**Data provided**
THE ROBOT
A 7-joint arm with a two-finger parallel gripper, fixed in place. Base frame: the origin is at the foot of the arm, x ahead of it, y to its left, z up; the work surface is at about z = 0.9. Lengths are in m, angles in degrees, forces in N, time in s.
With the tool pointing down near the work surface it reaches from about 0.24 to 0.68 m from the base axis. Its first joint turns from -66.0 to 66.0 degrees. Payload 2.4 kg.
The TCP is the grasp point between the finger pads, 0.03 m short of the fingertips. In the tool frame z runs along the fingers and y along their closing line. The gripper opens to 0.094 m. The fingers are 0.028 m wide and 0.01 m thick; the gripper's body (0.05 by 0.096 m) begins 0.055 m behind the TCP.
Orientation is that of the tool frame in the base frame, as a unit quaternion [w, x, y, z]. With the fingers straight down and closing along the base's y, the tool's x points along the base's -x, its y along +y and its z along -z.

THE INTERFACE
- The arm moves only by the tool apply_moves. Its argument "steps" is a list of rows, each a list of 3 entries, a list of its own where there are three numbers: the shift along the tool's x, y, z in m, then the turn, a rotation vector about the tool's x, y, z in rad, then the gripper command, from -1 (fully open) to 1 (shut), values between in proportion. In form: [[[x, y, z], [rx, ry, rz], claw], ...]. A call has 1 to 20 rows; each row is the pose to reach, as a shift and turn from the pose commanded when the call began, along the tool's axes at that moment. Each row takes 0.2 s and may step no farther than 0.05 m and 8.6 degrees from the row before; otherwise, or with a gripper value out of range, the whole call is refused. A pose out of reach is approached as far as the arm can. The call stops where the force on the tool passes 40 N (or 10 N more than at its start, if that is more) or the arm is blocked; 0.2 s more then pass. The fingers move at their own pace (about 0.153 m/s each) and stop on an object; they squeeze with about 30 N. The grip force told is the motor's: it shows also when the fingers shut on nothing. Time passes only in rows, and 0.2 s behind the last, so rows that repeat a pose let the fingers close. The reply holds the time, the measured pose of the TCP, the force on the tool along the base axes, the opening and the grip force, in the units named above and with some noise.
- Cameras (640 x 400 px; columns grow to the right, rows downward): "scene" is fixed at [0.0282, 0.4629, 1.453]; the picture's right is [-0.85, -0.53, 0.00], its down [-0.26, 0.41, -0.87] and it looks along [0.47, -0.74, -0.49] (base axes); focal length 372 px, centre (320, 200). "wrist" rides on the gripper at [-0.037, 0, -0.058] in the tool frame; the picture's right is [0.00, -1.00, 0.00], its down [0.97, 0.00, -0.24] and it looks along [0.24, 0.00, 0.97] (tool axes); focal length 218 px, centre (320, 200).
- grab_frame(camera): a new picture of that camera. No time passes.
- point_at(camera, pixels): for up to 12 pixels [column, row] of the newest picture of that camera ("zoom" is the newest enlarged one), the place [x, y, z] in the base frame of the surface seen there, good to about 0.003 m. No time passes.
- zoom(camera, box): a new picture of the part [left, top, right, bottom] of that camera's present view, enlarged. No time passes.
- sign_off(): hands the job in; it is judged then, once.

**Exercise prompt**
All lines from the beginning of the material above through the one with "THE INTERFACE" need to be returned exactly; please return those and only those. The answer is a Markdown table with a number under Nr and the line under Value; leave empty lines out.

**Solution to this task**
| Nr | Value |
|---|---|
| 1 | THE ROBOT |
| 2 | A 7-joint arm with a two-finger parallel gripper, fixed in place. Base frame: the origin is at the foot of the arm, x ahead of it, y to its left, z up; the work surface is at about z = 0.9. Lengths are in m, angles in degrees, forces in N, time in s. |
| 3 | With the tool pointing down near the work surface it reaches from about 0.24 to 0.68 m from the base axis. Its first joint turns from -66.0 to 66.0 degrees. Payload 2.4 kg. |
| 4 | The TCP is the grasp point between the finger pads, 0.03 m short of the fingertips. In the tool frame z runs along the fingers and y along their closing line. The gripper opens to 0.094 m. The fingers are 0.028 m wide and 0.01 m thick; the gripper's body (0.05 by 0.096 m) begins 0.055 m behind the TCP. |
| 5 | Orientation is that of the tool frame in the base frame, as a unit quaternion [w, x, y, z]. With the fingers straight down and closing along the base's y, the tool's x points along the base's -x, its y along +y and its z along -z. |
| 6 | THE INTERFACE |